— Written instruction —
Read the listing below and copy out every line that holds "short".

— Supplied material —
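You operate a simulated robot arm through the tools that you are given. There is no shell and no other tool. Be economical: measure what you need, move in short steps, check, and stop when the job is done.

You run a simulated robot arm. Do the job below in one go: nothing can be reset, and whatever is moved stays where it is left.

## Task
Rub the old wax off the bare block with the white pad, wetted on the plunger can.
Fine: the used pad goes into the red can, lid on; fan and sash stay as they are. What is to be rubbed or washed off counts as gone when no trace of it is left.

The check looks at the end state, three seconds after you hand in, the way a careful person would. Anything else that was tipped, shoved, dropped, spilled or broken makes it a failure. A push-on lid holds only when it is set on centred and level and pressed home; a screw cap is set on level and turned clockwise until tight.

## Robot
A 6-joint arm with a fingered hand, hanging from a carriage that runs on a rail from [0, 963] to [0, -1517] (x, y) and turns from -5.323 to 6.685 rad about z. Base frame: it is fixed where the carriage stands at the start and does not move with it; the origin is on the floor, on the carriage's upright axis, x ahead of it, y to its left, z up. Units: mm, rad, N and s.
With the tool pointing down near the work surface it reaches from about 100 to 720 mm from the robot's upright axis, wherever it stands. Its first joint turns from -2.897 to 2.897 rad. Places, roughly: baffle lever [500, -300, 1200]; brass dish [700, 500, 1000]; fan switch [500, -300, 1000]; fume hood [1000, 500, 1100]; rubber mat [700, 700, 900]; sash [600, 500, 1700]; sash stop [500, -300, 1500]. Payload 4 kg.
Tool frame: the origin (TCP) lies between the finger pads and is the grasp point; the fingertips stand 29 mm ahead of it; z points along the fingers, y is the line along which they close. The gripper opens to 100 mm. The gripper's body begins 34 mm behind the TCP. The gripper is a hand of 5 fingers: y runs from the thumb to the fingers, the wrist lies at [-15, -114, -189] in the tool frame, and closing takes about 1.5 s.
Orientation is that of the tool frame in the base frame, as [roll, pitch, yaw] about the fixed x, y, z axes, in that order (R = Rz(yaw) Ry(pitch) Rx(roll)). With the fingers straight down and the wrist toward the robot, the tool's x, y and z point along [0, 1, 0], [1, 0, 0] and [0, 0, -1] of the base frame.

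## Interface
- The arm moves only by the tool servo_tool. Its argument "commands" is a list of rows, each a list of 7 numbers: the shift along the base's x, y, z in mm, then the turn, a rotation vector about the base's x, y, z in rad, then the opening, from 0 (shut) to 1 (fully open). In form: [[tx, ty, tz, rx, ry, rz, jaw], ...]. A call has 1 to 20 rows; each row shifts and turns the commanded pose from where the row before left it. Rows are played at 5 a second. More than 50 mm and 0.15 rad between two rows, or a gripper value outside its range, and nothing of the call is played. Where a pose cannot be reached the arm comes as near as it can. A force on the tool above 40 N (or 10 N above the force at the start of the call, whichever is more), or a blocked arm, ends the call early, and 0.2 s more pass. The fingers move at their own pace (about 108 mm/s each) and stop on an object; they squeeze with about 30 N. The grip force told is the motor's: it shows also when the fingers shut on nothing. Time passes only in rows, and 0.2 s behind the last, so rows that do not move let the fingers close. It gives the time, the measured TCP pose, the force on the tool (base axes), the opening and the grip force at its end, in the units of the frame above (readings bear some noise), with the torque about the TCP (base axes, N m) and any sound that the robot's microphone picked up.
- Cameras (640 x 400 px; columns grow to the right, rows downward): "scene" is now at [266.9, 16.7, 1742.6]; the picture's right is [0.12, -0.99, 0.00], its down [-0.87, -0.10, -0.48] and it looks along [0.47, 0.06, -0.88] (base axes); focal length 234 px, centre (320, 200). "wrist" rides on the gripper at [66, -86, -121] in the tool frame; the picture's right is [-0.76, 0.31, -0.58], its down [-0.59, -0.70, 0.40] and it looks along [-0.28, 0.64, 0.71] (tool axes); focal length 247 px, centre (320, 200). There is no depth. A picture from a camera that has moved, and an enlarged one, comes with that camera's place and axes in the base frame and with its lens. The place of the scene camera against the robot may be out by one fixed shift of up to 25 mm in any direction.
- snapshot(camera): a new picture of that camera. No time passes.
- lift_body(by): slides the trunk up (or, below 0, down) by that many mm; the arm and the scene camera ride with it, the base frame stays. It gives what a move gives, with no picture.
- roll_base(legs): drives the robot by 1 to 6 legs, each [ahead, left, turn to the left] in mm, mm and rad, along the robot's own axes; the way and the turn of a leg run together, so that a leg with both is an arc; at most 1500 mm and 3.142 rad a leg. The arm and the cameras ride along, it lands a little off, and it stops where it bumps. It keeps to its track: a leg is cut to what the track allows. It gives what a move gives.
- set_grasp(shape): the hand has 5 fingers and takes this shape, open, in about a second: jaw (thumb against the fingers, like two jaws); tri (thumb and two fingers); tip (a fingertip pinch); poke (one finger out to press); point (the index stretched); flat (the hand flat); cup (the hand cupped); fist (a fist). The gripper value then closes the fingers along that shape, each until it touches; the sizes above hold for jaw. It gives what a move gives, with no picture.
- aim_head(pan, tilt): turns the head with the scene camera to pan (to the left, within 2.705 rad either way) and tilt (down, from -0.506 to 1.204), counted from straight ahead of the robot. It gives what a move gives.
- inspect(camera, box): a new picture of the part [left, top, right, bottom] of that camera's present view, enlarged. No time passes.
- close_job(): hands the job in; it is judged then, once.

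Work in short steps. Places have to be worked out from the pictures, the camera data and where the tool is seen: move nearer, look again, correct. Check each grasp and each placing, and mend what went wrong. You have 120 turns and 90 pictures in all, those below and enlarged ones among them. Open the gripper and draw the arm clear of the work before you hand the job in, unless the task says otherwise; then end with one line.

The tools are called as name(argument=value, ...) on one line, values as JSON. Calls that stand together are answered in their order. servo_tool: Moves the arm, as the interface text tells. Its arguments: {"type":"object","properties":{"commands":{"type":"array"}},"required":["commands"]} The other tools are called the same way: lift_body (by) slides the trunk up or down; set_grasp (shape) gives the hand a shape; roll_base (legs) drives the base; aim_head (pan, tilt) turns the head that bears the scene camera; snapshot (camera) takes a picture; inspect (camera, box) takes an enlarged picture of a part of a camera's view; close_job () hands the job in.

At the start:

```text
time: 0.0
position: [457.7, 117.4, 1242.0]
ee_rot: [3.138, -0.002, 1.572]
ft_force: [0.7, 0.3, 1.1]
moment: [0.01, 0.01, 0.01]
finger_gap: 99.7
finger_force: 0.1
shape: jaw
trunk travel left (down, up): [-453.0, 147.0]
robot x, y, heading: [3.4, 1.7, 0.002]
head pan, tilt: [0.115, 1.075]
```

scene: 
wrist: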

— Task response —
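You operate a simulated robot arm through the tools that you are given. There is no shell and no other tool. Be economical: measure what you need, move in short steps, check, and stop when the job is done.
Work in short steps. Places have to be worked out from the pictures, the camera data and where the tool is seen: move nearer, look again, correct. Check each grasp and each placing, and mend what went wrong. You have 120 turns and 90 pictures in all, those below and enlarged ones among them. Open the gripper and draw the arm clear of the work before you hand the job in, unless the task says otherwise; then end with one line.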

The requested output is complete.